→ **DATASET EXCERPT**
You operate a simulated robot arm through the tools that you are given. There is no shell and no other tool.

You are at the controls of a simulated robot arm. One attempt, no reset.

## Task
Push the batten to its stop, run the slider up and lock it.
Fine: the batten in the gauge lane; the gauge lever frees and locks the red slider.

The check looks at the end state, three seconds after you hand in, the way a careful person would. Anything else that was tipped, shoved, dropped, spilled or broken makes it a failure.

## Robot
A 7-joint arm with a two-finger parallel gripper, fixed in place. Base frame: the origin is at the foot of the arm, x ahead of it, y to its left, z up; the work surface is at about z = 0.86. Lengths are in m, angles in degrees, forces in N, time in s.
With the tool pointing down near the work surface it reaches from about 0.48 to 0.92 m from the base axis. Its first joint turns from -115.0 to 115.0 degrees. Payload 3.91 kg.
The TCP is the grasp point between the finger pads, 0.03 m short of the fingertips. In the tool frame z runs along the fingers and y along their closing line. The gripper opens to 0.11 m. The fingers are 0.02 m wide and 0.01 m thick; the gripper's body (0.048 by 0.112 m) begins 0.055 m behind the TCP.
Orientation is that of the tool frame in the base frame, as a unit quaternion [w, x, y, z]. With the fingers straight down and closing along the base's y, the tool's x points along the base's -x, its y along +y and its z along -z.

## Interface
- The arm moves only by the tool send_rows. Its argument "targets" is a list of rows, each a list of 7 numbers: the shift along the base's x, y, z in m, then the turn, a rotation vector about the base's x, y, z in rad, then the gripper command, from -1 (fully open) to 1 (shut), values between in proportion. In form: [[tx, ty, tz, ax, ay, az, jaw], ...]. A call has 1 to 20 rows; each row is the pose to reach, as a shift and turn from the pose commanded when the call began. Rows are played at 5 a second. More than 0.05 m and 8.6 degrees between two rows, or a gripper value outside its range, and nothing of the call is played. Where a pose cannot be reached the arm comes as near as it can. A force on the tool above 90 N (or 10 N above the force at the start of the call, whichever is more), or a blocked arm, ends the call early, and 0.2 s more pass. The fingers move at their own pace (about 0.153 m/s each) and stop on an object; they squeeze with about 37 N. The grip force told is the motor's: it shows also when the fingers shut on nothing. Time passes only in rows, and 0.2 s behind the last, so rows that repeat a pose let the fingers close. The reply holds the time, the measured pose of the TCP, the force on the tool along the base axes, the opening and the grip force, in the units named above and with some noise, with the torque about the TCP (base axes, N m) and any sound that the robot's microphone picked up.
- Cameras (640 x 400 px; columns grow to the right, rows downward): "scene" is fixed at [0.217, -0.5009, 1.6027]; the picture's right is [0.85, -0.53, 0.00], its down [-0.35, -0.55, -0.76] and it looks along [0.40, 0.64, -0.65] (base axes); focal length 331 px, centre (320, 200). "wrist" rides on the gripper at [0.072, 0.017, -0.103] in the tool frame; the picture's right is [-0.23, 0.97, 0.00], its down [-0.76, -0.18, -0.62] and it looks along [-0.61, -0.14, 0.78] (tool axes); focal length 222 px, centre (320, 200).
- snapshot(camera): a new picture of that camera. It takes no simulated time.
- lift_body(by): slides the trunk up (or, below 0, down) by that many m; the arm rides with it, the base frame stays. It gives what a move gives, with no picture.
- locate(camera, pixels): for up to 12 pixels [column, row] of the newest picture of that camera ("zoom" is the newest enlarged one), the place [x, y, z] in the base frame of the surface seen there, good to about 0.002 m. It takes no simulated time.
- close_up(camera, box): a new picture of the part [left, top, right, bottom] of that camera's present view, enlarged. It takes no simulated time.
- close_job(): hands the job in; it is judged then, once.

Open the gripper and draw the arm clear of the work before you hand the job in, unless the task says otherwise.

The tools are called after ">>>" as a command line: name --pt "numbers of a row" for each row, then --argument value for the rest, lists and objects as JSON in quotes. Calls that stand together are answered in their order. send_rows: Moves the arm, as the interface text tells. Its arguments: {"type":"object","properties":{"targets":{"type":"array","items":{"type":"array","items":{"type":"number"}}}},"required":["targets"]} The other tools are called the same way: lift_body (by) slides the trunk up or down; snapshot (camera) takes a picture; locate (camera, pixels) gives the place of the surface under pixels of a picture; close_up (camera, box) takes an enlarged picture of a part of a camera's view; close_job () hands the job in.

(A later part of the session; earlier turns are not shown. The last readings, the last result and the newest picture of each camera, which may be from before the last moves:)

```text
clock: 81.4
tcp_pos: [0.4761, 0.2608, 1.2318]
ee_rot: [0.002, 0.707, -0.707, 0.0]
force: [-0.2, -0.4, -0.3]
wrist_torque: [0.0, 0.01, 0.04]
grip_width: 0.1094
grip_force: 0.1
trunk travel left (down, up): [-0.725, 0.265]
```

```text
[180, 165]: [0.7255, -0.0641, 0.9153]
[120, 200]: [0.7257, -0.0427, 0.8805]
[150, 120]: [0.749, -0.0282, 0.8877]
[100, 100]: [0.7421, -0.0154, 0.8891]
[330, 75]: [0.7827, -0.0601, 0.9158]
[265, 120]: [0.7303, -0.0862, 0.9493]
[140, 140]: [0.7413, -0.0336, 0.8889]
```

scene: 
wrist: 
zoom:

→ **WHAT THE TASK ASKS**
Take every line containing the word "batten" and copy it.

→ **THE ANSWER**
Push the batten to its stop, run the slider up and lock it.
Fine: the batten in the gauge lane; the gauge lever frees and locks the red slider.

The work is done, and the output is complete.